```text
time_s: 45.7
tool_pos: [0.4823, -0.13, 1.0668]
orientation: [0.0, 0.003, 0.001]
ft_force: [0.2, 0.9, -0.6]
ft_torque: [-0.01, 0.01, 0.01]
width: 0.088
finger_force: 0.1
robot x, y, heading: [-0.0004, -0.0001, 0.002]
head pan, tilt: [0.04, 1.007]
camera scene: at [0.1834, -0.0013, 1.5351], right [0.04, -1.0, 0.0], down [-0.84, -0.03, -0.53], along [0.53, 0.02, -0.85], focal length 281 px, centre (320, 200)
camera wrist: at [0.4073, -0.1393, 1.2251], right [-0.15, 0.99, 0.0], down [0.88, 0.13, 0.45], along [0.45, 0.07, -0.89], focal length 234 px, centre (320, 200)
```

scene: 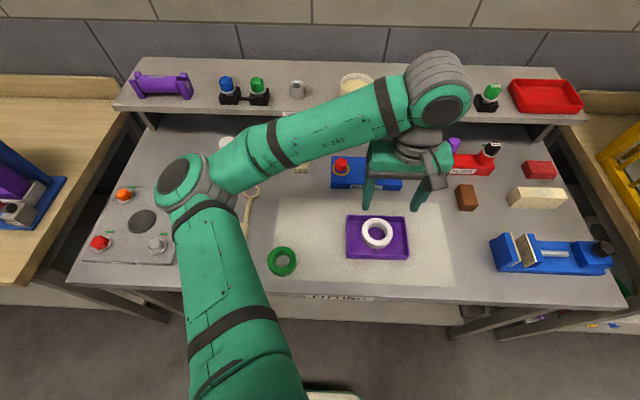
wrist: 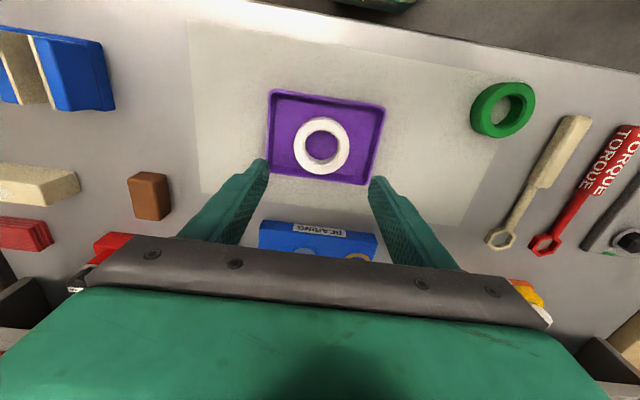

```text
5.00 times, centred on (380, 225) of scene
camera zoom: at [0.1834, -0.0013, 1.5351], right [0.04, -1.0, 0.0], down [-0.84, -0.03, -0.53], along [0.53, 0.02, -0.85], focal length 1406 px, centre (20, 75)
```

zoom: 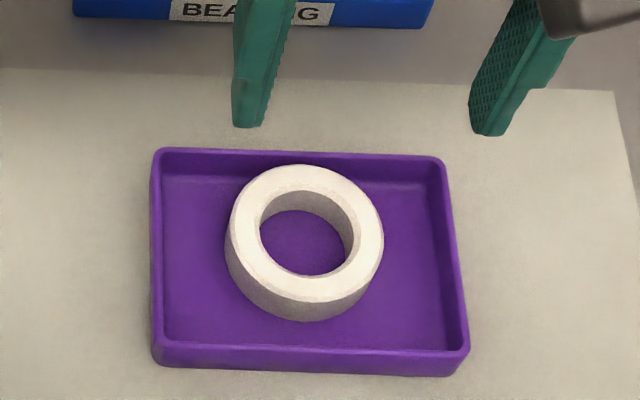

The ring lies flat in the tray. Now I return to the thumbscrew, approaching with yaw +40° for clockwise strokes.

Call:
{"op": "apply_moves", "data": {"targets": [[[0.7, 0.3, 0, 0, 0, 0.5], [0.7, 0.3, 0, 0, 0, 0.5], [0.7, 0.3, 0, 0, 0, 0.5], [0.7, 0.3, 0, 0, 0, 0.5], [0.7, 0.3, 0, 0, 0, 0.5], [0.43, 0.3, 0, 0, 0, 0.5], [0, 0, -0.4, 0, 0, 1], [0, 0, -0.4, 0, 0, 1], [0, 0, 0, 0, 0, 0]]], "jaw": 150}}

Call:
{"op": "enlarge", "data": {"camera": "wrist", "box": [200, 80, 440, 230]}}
■ ■ ■
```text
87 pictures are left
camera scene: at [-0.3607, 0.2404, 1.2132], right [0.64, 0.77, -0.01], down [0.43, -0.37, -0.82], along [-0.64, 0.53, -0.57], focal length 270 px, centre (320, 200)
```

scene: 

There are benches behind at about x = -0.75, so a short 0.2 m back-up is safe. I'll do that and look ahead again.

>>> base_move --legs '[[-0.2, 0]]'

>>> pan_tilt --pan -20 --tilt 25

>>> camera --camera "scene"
■ ■ ■
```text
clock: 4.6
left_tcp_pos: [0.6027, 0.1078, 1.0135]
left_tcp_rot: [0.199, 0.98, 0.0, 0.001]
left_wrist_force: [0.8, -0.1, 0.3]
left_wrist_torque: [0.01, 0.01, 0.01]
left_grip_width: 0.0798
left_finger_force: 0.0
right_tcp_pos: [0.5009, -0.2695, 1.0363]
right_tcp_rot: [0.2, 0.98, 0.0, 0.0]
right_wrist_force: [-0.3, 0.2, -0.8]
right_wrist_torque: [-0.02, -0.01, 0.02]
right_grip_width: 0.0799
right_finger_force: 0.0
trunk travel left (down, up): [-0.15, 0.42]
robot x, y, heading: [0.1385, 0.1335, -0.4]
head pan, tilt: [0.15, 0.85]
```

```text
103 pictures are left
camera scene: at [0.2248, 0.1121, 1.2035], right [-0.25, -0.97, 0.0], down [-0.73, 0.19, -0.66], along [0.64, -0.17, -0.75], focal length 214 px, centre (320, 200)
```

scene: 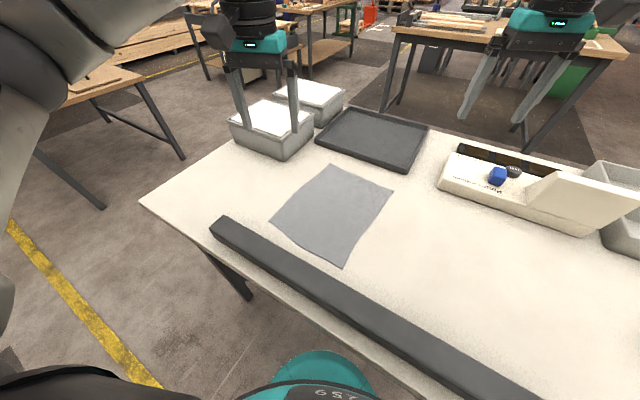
■ ■ ■
_Job_
Return each full line of the entries that contains the word "along".

_Result for this task_
camera scene: at [0.1834, -0.0013, 1.5351], right [0.04, -1.0, 0.0], down [-0.84, -0.03, -0.53], along [0.53, 0.02, -0.85], focal length 281 px, centre (320, 200)
camera wrist: at [0.4073, -0.1393, 1.2251], right [-0.15, 0.99, 0.0], down [0.88, 0.13, 0.45], along [0.45, 0.07, -0.89], focal length 234 px, centre (320, 200)
camera zoom: at [0.1834, -0.0013, 1.5351], right [0.04, -1.0, 0.0], down [-0.84, -0.03, -0.53], along [0.53, 0.02, -0.85], focal length 1406 px, centre (20, 75)
camera scene: at [-0.3607, 0.2404, 1.2132], right [0.64, 0.77, -0.01], down [0.43, -0.37, -0.82], along [-0.64, 0.53, -0.57], focal length 270 px, centre (320, 200)
camera scene: at [0.2248, 0.1121, 1.2035], right [-0.25, -0.97, 0.0], down [-0.73, 0.19, -0.66], along [0.64, -0.17, -0.75], focal length 214 px, centre (320, 200)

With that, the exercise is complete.